» EXERCISE INPUTS

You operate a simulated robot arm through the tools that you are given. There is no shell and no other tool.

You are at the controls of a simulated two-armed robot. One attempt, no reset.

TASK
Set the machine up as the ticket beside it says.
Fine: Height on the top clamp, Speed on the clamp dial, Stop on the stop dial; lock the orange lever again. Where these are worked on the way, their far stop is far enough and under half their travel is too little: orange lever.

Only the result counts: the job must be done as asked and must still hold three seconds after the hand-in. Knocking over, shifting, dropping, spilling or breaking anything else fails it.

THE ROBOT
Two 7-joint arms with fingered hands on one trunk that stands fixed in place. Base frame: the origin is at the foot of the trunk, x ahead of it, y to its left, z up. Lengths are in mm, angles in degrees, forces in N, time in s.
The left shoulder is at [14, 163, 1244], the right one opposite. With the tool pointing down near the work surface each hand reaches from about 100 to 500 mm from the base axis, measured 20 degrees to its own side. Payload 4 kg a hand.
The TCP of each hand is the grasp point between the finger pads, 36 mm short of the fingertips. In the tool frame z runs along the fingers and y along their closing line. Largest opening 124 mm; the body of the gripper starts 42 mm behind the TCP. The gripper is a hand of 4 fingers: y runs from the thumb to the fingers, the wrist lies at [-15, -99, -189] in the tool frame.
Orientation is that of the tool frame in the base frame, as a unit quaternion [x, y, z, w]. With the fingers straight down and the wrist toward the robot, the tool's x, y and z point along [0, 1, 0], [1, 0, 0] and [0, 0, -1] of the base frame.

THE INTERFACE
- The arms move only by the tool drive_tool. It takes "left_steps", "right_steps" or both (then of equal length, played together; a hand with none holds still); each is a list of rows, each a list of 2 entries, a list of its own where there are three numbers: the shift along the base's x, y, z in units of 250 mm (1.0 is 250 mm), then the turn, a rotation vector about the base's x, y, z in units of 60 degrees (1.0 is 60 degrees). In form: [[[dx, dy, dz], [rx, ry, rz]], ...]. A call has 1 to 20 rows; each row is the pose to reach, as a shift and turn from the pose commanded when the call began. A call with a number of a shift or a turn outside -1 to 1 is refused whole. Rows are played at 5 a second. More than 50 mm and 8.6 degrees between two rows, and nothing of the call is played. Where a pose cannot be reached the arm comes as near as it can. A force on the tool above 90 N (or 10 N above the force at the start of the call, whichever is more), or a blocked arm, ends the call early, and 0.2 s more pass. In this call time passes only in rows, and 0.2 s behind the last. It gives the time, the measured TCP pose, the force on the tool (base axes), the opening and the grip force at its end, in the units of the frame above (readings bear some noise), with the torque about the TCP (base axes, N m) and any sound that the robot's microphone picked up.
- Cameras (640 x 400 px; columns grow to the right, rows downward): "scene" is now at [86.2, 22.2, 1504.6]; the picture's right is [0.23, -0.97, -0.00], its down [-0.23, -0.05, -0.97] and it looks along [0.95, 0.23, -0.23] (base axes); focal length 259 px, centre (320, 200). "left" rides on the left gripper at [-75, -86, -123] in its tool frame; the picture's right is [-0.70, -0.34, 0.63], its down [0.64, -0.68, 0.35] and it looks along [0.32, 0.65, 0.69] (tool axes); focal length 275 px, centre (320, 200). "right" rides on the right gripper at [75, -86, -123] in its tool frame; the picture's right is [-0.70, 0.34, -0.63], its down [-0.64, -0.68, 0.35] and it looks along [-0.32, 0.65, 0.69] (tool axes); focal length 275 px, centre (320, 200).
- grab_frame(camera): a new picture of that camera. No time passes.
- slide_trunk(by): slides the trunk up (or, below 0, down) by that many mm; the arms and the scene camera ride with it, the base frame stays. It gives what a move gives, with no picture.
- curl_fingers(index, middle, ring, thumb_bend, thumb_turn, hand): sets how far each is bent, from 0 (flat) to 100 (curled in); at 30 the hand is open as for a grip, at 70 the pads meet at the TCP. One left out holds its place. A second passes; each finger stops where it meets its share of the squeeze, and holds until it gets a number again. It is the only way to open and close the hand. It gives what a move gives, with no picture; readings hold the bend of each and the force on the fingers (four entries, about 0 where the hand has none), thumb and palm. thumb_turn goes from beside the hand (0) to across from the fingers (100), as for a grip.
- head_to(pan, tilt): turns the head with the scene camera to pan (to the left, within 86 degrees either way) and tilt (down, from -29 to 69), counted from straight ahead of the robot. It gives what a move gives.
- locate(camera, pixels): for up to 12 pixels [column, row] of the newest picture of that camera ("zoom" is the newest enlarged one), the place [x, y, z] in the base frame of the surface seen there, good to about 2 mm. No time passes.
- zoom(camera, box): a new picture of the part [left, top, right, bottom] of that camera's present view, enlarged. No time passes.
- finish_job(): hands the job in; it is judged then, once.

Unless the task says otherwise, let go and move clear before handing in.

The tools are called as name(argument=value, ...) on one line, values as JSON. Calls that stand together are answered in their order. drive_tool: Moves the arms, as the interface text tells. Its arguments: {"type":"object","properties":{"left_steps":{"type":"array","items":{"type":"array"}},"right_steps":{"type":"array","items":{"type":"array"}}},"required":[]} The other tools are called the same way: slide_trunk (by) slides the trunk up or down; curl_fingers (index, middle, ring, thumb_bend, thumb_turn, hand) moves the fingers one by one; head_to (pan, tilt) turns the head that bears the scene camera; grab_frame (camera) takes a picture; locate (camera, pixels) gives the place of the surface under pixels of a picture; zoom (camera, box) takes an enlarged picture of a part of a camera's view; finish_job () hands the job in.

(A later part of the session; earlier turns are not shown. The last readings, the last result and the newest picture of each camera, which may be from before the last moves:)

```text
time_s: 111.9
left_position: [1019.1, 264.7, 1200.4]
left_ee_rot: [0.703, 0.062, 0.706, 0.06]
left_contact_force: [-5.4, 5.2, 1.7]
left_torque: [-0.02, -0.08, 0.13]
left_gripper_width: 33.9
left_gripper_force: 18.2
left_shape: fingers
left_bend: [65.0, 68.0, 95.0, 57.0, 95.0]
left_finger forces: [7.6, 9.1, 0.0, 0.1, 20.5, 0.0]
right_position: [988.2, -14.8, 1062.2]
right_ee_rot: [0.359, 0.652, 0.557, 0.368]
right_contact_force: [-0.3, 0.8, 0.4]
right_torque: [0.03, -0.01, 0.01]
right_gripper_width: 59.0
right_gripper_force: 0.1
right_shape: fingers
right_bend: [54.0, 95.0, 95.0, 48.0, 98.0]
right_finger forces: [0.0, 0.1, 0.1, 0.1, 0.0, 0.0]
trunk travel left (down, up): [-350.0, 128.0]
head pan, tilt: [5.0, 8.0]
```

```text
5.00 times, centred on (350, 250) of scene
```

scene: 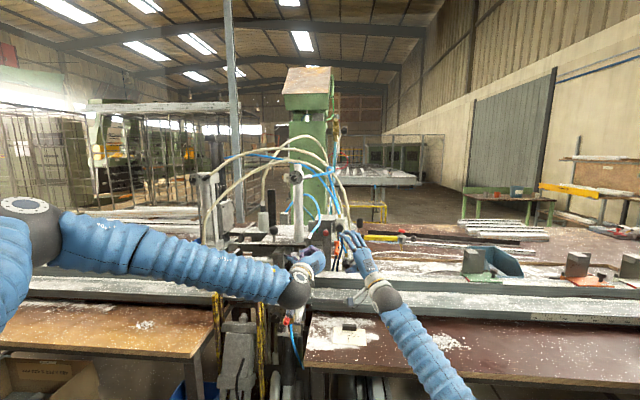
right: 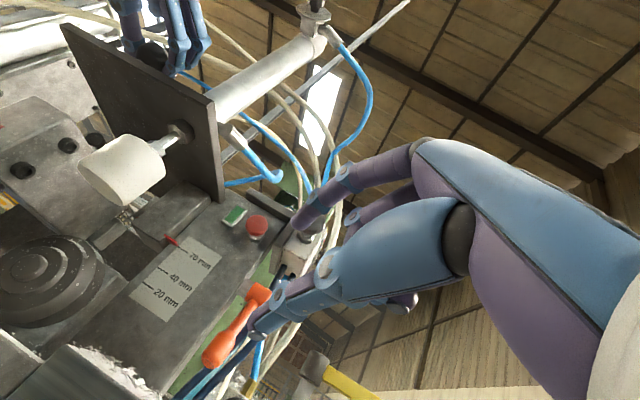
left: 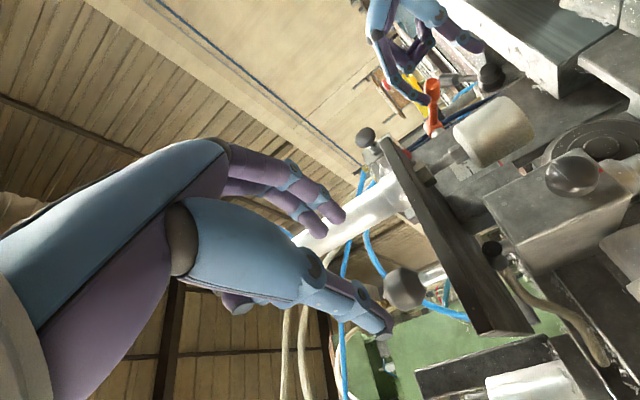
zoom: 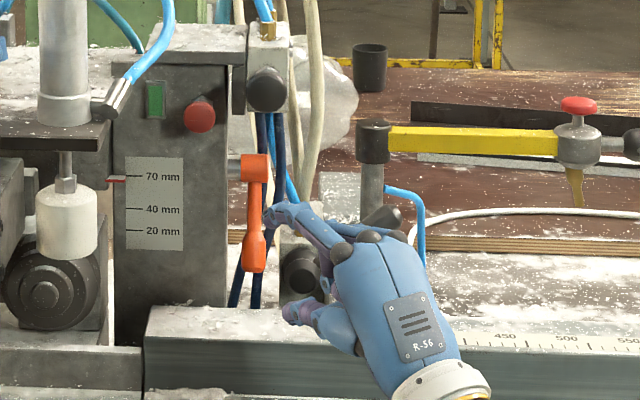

...

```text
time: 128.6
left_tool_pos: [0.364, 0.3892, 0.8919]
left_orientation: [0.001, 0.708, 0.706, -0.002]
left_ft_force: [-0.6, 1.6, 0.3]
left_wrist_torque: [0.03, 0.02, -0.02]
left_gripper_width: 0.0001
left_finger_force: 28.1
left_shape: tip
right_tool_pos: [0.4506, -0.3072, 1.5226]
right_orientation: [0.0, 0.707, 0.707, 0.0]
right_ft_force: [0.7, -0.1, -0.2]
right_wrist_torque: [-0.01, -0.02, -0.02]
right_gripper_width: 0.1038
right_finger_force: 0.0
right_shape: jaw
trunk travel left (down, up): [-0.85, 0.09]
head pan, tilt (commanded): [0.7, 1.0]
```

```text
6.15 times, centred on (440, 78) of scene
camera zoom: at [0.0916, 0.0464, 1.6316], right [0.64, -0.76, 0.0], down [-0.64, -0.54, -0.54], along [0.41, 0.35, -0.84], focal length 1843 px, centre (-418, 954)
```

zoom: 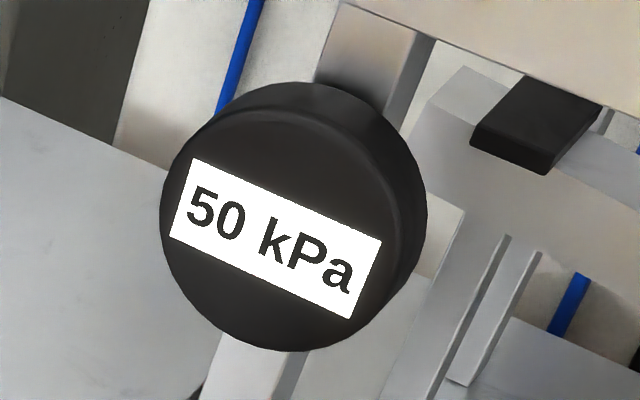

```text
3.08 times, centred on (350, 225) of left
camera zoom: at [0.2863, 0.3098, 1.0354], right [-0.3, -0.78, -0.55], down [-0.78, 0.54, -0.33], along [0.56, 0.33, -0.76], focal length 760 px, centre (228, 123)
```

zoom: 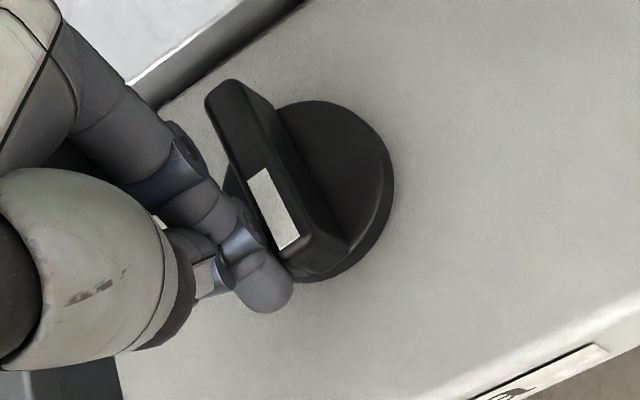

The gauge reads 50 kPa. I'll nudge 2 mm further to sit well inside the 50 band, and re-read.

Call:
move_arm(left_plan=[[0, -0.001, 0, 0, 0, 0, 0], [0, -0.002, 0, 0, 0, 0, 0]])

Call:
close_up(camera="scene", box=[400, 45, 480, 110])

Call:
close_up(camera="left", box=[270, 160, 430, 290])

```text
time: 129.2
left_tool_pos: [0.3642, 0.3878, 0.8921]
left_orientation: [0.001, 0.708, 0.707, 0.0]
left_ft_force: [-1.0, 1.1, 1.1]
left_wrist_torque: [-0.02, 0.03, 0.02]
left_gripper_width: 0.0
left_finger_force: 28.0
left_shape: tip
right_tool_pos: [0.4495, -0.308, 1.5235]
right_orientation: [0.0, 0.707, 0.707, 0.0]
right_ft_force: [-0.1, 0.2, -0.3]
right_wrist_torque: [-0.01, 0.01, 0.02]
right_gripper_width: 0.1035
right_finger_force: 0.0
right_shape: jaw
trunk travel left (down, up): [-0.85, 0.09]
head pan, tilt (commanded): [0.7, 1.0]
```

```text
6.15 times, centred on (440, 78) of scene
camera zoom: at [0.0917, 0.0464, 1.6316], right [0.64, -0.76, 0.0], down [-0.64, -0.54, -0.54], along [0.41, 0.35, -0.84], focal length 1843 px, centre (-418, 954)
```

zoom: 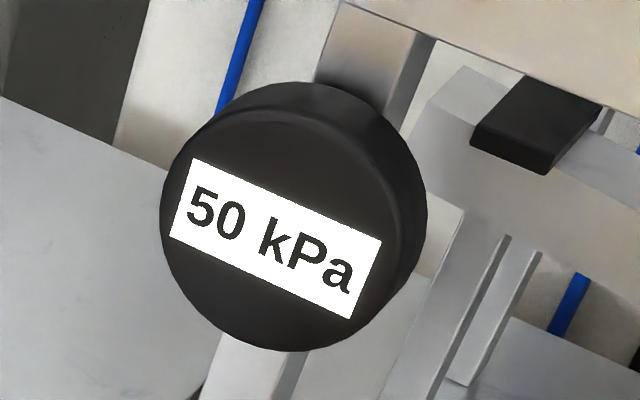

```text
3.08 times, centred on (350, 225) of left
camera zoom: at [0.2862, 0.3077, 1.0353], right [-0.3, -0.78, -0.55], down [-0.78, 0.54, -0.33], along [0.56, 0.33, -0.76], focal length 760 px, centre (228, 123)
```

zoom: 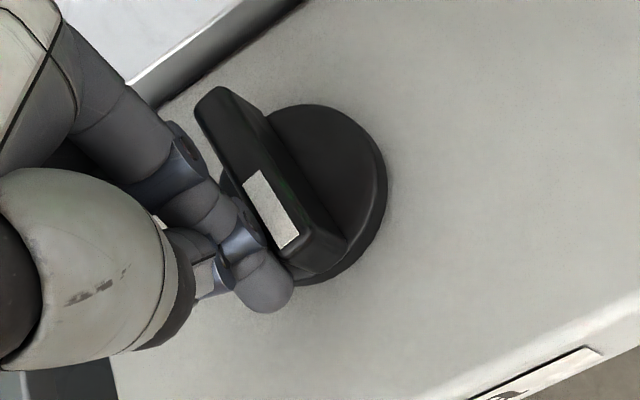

» WORK INSTRUCTIONS
All lines above from the one containing "- grab_frame(camera): a" to the one containing "- slide_trunk(by): slides" must be repeated exactly, both lines included, and no others.

» FINISHED TASK
- grab_frame(camera): a new picture of that camera. No time passes.
- slide_trunk(by): slides the trunk up (or, below 0, down) by that many mm; the arms and the scene camera ride with it, the base frame stays. It gives what a move gives, with no picture.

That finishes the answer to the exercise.